The Supreme Court on Monday reiterated that mere denial of a debt or liability cannot shift the burden of proof from the accused in a case of dishounor of the cheque.
A bench of Justice A K Sikri and Justice Ashok Bhushan once again made it clear that Section 139 of the Negotiable Instruments Act, 1881, provides for drawing the presumption in favour of holder and a bare denial of the passing of the consideration and existence of debt, apparently would not serve the purpose of the accused.
The bench reiterated that the apex court has in various cases held that the accused may adduce evidence to rebut the presumption, but mere denial regarding the existence of debt shall not serve any purpose.
The bench said so while setting aside the judgment of the high court which cleared the man punished for dishonour of cheque by holding that he had been able to create doubt in the mind of the court with regard to the existence of debt/liability even as the accused had led no direct evidence to shift his burden.
In the instant case, the appellant (complainant) and the respondent (accused) were known to each other. The accused approached the complainant for a loan of Rs. 2 lakh for the purpose of his business expenses and promised to repay the same within one month. The complainant paid him the amount on December 25, 2005, as a loan. For its repayment, the accused issued a post-dated cheque dated January 25, 2006, in the name of the complainant for the amount. When the cheque was presented for collection at Bank of Maharashtra branch at Gulbarga, it could not be encashed due to insufficient funds.
In the reply to the notice which was sent by the complainant, the accused alleged that the said cheque was stolen by the complainant.
The offence having been found proved, the trial court convicted the accused under Section 138 of the Act, 1881 and sentenced him to pay a fine of Rs. 2.50 lakh and simple imprisonment for six months.
The appeal filed by the accused was dismissed.
He then moved a criminal revision petition in the High Court which set aside his conviction by holding that the accused has been successful in creating doubt in the mind of the court with regard to the existence of the debt or liability.
Aggrieved by the judgment of the high court, the complainant moved the apex court by way of the instant appeal and submitted that the presumption under Section 139 was rightly drawn against the accused and accused failed to rebut the said presumption by leading evidence. There was no ground for setting aside the conviction order.
The Supreme Court noted that the trial court after considering the evidence on record has returned the finding that the cheque was issued by the accused which contained his signatures. Although the complainant led oral as well as documentary evidence to prove his case, no evidence was led by the accused to rebut the presumption regarding the existence of debt or liability of the accused.
Referring to the case titled State of Kerala vs. Puttumana Illath Jathavedan Namboodiri, the court said of revisional jurisdiction of the high court, “…the said revisional power cannot be equated with the power of an appellate court nor can it be treated even as a second appellate jurisdiction. Ordinarily, therefore, it would not be appropriate for the High Court to reappreciate the evidence and come to its own conclusion on the same when the evidence has already been appreciated by the Magistrate as well as the Sessions Judge in appeal, unless any glaring feature is brought to the notice of the High Court which would otherwise tantamount to gross miscarriage of justice”.

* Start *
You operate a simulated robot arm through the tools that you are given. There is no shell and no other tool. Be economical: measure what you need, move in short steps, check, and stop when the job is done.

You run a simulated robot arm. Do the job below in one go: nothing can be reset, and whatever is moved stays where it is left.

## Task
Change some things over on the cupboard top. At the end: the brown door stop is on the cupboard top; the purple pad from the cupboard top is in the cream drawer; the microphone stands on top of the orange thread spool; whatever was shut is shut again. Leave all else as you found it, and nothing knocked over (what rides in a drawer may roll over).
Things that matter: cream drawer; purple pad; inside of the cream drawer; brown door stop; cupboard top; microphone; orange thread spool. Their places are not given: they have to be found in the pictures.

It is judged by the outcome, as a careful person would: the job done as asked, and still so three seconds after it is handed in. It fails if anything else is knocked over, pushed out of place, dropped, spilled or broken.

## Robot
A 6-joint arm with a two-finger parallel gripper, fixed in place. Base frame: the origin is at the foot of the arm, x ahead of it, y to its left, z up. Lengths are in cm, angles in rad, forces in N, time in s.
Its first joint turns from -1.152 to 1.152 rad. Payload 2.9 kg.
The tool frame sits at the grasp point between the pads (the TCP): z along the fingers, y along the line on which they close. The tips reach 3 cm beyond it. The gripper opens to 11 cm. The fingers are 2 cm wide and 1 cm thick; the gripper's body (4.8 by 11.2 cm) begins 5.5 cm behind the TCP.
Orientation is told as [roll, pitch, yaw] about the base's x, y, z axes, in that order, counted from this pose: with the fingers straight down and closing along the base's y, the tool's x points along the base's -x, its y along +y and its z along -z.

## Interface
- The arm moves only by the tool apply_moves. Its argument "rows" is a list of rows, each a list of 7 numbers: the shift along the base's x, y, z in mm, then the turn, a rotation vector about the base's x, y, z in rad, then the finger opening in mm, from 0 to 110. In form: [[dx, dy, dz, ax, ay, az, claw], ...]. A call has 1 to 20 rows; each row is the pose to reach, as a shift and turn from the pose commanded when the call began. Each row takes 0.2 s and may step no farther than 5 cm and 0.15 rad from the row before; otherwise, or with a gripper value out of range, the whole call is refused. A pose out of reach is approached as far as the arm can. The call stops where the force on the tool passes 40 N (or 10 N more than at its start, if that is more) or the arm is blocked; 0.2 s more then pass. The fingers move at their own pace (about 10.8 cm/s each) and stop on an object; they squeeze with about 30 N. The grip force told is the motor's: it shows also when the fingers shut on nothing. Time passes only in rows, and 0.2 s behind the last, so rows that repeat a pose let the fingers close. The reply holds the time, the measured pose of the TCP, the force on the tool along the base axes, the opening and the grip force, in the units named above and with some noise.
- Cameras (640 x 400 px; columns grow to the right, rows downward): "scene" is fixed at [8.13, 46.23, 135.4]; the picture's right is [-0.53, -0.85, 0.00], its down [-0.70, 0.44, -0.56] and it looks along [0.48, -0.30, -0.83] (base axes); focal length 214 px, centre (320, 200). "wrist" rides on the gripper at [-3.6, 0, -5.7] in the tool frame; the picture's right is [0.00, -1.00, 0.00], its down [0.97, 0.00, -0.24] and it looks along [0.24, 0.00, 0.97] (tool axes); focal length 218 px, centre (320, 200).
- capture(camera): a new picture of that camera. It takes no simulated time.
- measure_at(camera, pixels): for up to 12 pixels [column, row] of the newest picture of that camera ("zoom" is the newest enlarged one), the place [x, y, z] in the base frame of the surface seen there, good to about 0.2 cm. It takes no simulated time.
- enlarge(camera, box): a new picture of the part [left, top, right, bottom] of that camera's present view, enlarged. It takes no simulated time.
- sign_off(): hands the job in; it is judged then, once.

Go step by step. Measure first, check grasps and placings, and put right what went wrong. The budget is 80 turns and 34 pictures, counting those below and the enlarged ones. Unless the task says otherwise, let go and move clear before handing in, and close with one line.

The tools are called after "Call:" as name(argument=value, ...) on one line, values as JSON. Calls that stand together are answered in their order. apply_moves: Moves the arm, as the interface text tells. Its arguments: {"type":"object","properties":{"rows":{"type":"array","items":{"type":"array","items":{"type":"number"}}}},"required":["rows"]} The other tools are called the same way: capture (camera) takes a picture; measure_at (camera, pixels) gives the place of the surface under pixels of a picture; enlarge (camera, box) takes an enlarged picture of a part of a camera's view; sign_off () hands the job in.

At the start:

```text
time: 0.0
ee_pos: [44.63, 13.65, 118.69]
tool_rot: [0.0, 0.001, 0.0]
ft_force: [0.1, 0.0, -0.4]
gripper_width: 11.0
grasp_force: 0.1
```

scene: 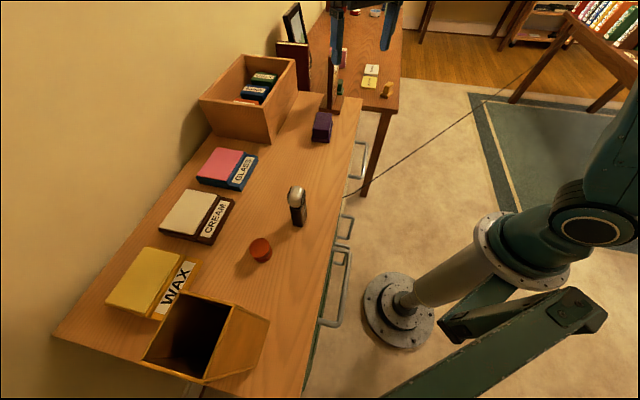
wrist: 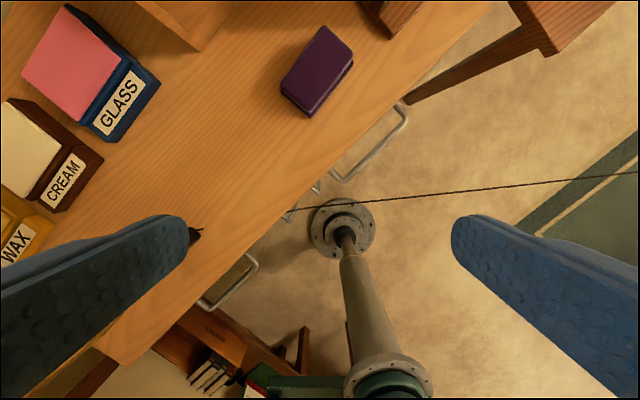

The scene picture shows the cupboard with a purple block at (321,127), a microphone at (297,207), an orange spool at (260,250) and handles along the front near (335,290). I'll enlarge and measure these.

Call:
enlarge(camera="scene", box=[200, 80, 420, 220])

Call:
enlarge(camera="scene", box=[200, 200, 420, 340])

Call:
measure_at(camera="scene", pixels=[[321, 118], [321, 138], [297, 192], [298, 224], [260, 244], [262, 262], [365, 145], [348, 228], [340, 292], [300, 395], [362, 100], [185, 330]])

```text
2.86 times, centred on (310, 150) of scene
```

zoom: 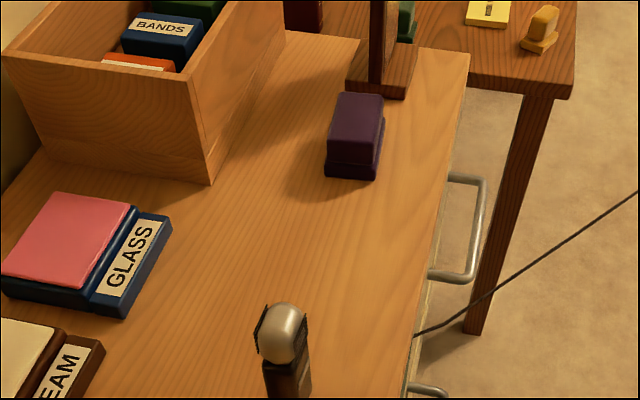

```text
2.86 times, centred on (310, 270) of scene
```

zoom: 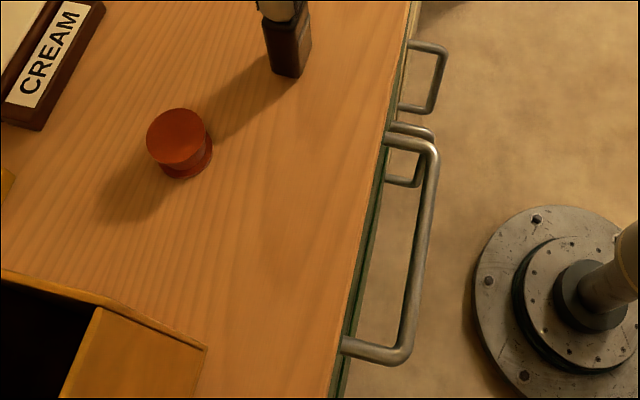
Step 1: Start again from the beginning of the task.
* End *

“The High Court has not returned any finding that order of conviction based on evidence on record suffers from any perversity or based on no material or there is other valid ground for the exercise of revisional jurisdiction. There is no valid basis for the High Court to hold that the accused has been successful in creating doubt in the mind of the Court with regard to the existence of the debt or liability,” said the court in the instant case.
“The appellant has proved the issuance of cheque which contained signatures of the accused and on presentation of the cheque, the cheque was returned with the endorsement “insufficient funds”. Bank official was produced as one of the witnesses who proved that the cheque was not returned on the ground that it did not contain signatures of the accused rather it was returned due to insufficient funds. We are of the view that the judgment of High Court is liable to be set aside on this ground alone,” it said.
The bench then proceeded to examine as to whether there was any doubt with regard to the existence of the debt or liability of the accused.
“In the present case, the trial court, as well as the Appellate Court, had found that cheque contained the signatures of the accused and it was given to the appellant to present in the Bank of the presumption under Section 139 was rightly raised which was not rebutted by the accused. The accused had not led any evidence to rebut the aforesaid presumption. The accused even did not come in the witness box to support his case,” it noted.
Referring to the apex court verdict in Kumar Exports vs. Sharma Carpets, the bench said, “…it shall be presumed, unless the contrary is proved, that the holder of a cheque received the cheque of the nature referred to in Section 138 for the discharge, in whole or in part, of any debt or other liability”.
“To disprove the presumptions, the accused should bring on record such facts and circumstances, upon consideration of which, the court may either believe that the consideration and debt did not exist or their non-existence was so probable that a prudent man would under the circumstances of the case, act upon the plea that they did not exist...,” it reiterated.